Darien to get estimate for new hall
If you go
What: Regular meeting of the Darien Parks, Recreation and Buildings Committee
When: 8 a.m. Wednesday, June 8.
Where: Darien Village Hall board room, 24 N. Wisconsin St., Darien.
On the agenda: The village will get its first look at a cost estimate for demolition and construction of a new village hall.
DARIEN It was supposed to be temporary when the village of Darien rented space at 20 N. Wisconsin St. for its village hall back in July 2006.
Temporarily, it might not be hard to put up with the sounds coming from the upstairs apartments, Village Administrator Diana Dykstra said. Her work day sometimes is interrupted by dogs barking, a cat stuck in the wall or humans doing what they sometimes do in the privacy of their own homes.

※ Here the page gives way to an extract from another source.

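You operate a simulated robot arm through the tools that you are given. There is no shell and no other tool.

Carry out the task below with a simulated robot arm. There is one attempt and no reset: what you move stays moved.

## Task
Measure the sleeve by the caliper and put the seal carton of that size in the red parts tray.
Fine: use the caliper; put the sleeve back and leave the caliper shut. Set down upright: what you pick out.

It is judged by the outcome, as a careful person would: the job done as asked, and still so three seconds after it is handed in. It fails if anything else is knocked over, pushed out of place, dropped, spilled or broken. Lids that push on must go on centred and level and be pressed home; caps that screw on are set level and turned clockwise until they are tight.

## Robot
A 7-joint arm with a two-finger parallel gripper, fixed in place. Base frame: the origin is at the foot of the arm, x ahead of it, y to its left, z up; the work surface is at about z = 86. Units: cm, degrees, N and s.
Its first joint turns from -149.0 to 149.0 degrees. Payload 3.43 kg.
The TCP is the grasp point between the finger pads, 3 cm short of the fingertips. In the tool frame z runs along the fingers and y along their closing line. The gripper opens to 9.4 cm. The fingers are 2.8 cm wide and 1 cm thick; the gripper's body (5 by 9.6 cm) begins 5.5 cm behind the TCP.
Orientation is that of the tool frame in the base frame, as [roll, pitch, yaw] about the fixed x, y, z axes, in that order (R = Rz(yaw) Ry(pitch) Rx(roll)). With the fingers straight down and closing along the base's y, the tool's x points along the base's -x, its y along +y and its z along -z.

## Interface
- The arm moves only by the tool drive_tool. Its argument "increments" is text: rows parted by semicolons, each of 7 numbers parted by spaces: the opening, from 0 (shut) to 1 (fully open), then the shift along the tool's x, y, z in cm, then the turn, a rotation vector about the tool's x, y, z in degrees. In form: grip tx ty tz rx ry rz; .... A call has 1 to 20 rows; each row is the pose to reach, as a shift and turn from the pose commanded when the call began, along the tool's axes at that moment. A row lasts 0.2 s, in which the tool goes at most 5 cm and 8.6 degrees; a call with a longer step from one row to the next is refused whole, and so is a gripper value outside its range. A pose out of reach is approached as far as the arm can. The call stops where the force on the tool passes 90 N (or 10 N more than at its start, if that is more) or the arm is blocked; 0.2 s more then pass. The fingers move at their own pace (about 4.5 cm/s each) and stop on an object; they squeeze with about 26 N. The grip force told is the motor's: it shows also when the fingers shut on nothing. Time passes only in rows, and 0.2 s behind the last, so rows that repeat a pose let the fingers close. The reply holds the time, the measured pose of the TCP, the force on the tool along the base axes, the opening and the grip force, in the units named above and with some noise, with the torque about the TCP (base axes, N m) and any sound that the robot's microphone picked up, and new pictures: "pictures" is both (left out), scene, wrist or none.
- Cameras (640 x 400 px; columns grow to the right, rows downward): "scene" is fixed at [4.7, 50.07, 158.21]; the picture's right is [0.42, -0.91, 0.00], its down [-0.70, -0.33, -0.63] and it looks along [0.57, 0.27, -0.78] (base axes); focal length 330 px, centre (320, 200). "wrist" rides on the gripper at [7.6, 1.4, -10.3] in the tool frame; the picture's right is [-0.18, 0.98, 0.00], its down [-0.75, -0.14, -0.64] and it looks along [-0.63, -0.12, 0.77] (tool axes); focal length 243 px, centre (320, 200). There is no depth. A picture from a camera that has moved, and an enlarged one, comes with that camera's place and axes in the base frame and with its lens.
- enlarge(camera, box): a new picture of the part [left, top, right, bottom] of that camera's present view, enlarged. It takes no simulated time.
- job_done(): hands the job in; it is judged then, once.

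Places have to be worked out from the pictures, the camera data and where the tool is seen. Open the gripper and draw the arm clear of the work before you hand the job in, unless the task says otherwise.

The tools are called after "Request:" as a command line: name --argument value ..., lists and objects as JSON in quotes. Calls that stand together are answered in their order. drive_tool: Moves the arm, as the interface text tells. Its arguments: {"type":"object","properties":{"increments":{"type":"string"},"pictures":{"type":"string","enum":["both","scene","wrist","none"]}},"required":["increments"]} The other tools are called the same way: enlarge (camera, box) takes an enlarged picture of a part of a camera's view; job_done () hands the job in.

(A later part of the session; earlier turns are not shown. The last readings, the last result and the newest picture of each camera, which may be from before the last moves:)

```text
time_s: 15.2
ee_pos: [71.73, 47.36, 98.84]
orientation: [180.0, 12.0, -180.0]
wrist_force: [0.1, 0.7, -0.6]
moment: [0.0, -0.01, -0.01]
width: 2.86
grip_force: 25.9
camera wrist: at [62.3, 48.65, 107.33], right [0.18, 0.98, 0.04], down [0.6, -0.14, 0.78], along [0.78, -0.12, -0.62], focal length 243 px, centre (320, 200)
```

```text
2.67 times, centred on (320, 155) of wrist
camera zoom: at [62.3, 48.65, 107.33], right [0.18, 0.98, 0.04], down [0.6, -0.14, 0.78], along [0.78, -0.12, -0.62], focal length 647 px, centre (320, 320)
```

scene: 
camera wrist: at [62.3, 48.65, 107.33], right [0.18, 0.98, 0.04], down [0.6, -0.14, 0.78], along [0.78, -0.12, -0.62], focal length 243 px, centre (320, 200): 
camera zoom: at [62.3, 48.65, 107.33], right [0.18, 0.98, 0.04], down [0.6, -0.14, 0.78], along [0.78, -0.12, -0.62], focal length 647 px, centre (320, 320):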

But five years has been a long time to share office space with six rented apartments, and the village needs to make conversation about a new village hall a priority, village board member Phil Putman said.
"It was meant to be temporary when we moved in," Putman said. "Something's always come up."

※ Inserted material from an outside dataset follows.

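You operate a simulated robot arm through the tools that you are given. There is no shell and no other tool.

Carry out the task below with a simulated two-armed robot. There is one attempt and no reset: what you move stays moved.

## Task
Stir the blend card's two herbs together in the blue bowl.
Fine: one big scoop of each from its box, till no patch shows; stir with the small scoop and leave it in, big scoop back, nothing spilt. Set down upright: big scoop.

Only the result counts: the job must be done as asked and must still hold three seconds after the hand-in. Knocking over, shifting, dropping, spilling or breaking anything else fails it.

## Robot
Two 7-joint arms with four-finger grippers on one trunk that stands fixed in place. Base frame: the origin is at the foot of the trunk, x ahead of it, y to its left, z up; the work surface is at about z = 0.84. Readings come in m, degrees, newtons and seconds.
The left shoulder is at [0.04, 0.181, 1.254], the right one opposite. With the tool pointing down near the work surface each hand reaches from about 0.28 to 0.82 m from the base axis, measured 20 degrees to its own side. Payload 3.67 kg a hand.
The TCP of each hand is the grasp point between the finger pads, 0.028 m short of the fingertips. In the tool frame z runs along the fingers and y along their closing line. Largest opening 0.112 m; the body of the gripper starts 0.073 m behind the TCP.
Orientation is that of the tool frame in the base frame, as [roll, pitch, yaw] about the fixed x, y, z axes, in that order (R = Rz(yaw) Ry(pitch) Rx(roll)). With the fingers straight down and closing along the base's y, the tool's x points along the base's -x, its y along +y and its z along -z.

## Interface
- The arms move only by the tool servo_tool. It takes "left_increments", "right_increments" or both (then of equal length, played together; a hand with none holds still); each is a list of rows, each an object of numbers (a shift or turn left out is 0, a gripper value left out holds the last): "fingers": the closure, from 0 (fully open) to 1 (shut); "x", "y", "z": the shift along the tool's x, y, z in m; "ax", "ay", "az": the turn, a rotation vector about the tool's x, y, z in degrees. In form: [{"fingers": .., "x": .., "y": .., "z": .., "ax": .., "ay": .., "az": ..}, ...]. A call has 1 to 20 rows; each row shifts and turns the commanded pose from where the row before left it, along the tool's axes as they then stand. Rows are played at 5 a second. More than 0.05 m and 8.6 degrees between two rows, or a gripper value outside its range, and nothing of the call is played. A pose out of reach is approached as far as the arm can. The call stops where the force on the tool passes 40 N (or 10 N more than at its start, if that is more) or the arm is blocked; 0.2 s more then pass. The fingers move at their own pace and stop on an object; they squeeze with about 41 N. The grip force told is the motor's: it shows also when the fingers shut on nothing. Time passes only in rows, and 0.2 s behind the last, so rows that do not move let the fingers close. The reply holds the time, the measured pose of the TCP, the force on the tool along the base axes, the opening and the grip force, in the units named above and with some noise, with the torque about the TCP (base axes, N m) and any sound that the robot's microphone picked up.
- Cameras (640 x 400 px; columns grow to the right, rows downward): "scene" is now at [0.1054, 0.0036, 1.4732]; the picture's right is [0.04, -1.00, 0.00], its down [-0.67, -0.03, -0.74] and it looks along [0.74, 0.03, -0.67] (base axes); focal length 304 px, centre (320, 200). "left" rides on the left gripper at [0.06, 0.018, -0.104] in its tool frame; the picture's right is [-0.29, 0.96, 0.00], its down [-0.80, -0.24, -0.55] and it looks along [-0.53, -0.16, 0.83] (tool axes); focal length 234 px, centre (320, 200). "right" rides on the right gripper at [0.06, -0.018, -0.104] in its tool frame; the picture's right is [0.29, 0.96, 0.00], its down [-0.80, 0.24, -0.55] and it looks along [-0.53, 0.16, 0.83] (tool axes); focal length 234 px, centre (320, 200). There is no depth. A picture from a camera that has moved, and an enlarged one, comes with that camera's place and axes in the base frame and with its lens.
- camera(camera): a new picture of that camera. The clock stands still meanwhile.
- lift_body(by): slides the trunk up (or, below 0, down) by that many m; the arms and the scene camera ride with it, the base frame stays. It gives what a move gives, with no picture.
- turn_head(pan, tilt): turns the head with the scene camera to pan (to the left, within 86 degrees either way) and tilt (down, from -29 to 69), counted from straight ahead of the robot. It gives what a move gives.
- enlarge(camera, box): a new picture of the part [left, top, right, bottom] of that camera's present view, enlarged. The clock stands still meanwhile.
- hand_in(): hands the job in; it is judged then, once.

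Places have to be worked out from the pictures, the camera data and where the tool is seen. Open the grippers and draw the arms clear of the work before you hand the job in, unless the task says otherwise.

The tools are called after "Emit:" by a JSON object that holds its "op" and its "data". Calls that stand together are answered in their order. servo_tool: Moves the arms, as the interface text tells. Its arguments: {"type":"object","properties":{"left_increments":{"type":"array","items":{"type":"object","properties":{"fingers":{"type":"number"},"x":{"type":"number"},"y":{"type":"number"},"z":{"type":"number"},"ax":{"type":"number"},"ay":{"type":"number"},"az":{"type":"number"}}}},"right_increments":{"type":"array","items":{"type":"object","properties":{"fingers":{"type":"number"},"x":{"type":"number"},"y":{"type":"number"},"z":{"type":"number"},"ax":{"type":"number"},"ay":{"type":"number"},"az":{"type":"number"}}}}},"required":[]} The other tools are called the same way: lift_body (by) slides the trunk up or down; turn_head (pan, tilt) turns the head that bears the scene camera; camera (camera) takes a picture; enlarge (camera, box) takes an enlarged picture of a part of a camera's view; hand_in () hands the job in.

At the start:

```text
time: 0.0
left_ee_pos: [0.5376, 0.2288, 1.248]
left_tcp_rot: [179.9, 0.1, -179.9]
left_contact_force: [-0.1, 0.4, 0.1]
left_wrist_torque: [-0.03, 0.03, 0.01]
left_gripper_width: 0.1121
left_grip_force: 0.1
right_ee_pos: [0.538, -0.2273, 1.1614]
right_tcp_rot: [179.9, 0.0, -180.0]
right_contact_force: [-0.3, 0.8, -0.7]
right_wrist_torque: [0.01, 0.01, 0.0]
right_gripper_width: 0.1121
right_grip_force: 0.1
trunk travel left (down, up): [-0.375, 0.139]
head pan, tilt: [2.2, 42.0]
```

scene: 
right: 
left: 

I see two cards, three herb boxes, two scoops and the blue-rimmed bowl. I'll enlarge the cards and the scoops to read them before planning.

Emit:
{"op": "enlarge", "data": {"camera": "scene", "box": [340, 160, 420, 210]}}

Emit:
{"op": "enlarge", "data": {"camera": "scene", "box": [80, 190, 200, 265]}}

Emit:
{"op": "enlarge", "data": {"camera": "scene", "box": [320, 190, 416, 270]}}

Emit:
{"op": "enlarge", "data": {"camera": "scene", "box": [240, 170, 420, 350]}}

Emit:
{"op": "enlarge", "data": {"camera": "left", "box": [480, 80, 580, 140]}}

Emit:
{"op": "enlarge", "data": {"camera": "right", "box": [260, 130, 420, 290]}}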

That could change this year.
During a Parks, Recreation and Buildings Committee meeting Wednesday, the village will get its first look at cost estimates for a new village hall. Eventually, plans advance to the village board for approval.

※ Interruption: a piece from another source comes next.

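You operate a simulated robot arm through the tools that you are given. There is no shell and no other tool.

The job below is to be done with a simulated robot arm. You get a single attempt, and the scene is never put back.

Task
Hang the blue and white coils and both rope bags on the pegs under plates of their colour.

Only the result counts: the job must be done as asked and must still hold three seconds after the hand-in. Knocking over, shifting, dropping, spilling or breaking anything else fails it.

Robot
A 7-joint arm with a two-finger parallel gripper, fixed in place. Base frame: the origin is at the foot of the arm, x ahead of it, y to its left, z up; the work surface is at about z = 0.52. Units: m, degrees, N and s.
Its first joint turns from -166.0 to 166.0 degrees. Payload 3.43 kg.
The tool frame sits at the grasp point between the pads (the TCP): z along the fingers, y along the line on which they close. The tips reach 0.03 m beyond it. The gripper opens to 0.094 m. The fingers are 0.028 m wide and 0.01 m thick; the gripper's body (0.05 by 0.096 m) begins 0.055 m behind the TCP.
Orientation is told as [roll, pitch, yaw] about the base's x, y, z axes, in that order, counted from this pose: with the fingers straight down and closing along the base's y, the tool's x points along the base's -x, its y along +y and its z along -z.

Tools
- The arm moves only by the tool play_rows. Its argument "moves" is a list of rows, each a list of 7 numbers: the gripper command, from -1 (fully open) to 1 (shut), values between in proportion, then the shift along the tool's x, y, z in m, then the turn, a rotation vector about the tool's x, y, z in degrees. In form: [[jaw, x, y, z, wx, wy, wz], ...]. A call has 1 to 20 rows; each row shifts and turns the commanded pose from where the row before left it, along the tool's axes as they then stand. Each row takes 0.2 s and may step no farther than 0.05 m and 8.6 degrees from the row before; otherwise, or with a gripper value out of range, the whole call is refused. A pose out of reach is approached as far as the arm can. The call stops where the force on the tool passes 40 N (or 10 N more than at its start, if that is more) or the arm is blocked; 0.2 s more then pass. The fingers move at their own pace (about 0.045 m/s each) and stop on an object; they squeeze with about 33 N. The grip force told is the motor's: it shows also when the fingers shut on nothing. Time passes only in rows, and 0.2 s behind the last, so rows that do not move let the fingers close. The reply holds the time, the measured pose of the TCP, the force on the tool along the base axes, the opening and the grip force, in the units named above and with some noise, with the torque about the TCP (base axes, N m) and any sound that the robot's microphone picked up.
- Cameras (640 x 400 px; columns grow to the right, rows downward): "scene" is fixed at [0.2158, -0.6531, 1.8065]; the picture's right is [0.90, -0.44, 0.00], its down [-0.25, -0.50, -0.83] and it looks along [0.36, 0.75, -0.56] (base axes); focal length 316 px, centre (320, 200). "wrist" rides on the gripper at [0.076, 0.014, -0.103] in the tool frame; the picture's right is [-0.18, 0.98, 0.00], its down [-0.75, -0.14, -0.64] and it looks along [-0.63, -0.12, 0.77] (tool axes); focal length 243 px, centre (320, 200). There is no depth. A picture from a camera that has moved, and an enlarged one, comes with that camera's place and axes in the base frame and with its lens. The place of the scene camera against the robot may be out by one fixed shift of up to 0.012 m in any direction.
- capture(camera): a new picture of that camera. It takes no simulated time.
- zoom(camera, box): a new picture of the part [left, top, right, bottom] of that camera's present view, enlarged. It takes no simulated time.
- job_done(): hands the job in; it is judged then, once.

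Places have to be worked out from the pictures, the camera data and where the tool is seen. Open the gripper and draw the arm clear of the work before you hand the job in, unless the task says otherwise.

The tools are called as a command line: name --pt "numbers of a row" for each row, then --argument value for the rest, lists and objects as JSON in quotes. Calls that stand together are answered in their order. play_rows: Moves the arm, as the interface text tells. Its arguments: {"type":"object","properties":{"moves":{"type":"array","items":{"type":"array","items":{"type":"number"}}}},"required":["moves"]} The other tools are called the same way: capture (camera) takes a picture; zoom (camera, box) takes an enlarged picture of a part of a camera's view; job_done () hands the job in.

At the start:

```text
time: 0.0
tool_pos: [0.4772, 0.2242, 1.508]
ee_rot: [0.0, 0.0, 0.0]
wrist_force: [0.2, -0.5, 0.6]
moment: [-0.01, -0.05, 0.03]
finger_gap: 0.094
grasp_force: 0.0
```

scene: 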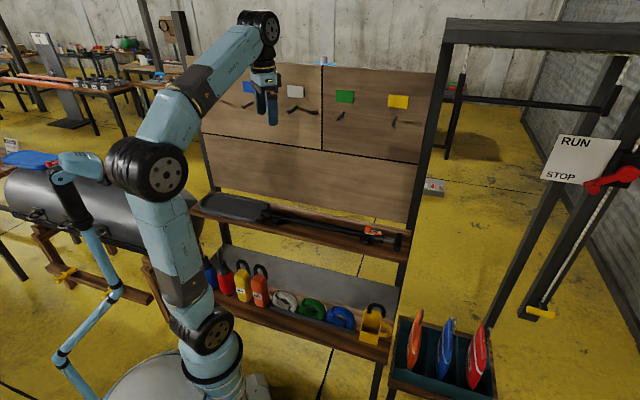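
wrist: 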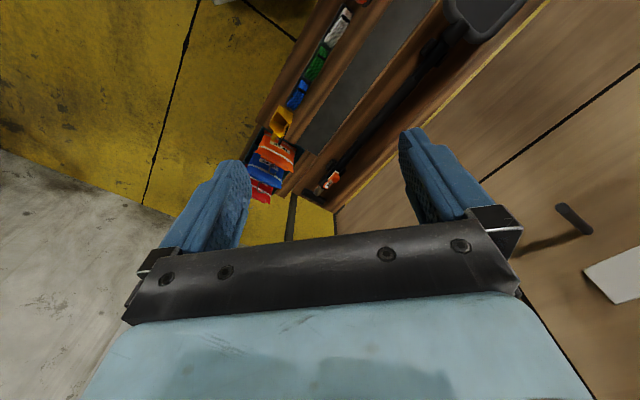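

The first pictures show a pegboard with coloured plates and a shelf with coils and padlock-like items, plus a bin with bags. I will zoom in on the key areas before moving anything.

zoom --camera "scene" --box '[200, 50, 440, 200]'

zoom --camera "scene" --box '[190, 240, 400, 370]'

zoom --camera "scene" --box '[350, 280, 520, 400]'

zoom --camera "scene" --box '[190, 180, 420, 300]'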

The first order of business would be to tear down the former Protect-all building, which is located on two lots north of the Darien Police Department, 24 N. Wisconsin St. The village in 2003 bought the property for the purpose of a future village hall expansion, Dykstra said.
The building is in disrepair and is a home to old Christmas decorations, lost bicycles and a lot of dust. Old insulation sags from the ceiling, and sun shines through a hole in the roof.
The village could apply for a federal grant to demolish the building, Dykstra said.
Preliminary plans for a new village hall include a remodel of the police department and new construction of a village hall in a portion of the space the Protect-all building now occupies. The northernmost portion of the block could be green space to provide a buffer between the downtown and Farm City Elevator, 104 Wisconsin St.
If it were built, the building's facade would be brick to match other historic buildings downtown. It could feature a silo-shaped tower at one end as a way to recognize the importance of agriculture in the village, Dykstra said.
The village doesn't have a cost estimate, but Dykstra hopes the project could be completed for less than $2 million.
Darien celebrates its 60th anniversary this year, which would be a fitting time to upgrade the cramped and outdated village and police department offices, Dykstra said. The project, in combination with a planned repave of Wisconsin Street, could encourage other renovations in the downtown footprint, she added.
"Some people have some really nice buildings over there. They just need a little TLC," Dykstra said, referring to businesses on the east side of Wisconsin Street.
"If we can spur that interest, maybe we can help them."